Yunanistan’da ise Sissi, Pavlopetri ve Lokris antik kentlerinin de “çok yüksek” risk altında olduğu görülüyor. Yunanistan’da bu üç alana ek olarak 20 orta ve küçük ölçekli tarihi alan da “çok yüksek” risk altında bulunuyor.
‘Kazı çalışmalarında su seviyesi dikkate alınmalı’
Çalışmada kullanılan şu ifadeler dikkat çekici: “Her yıl milyonlarca insan tarafından ziyaret edilen bu alanlar, tarihsel farkındalığı artırmaya da büyük katkı sunuyor.

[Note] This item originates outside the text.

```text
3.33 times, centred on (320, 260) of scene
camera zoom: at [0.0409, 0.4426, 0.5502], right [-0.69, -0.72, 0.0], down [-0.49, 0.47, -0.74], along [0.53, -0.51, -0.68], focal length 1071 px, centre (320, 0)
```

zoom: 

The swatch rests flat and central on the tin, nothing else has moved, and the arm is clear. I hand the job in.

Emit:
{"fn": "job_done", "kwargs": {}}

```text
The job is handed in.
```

Ne yazık ki iklim değişikliği nedeniyle deniz seviyelerinde beklenen yükselme, özellikle kıyı şeridinde yer alan tarihi alanları tehdit ediyor. Arkeolojik kazı ve koruma çalışmaları tüm dünyada yoğun bir şekilde devam ediyor. Ancak uzun zaman alan bu çalışmalar, ciddi iş gücü ve titiz bir çalışma gerektiriyor. Bu nedenle tarihi alanlara yönelik yapılacak çalışmaların kısa, orta ve uzun vadeli dış etkenlere göre planlanması, yani iklim değişikliği nedeniyle su seviyelerinde beklenen yükselmenin de dikkate alınması, kaçınılmaz bir gereklilik olarak öne çıkıyor.”
Hep geleceğimizin tehdit altında olduğunu söylüyorduk, bugün hem geçmişimiz hem de geleceğimiz tehdit altında. Gezegenimiz bir kar topu gibi yuvarlanıyor ama mevcut iklim politikaları yerli yerinde.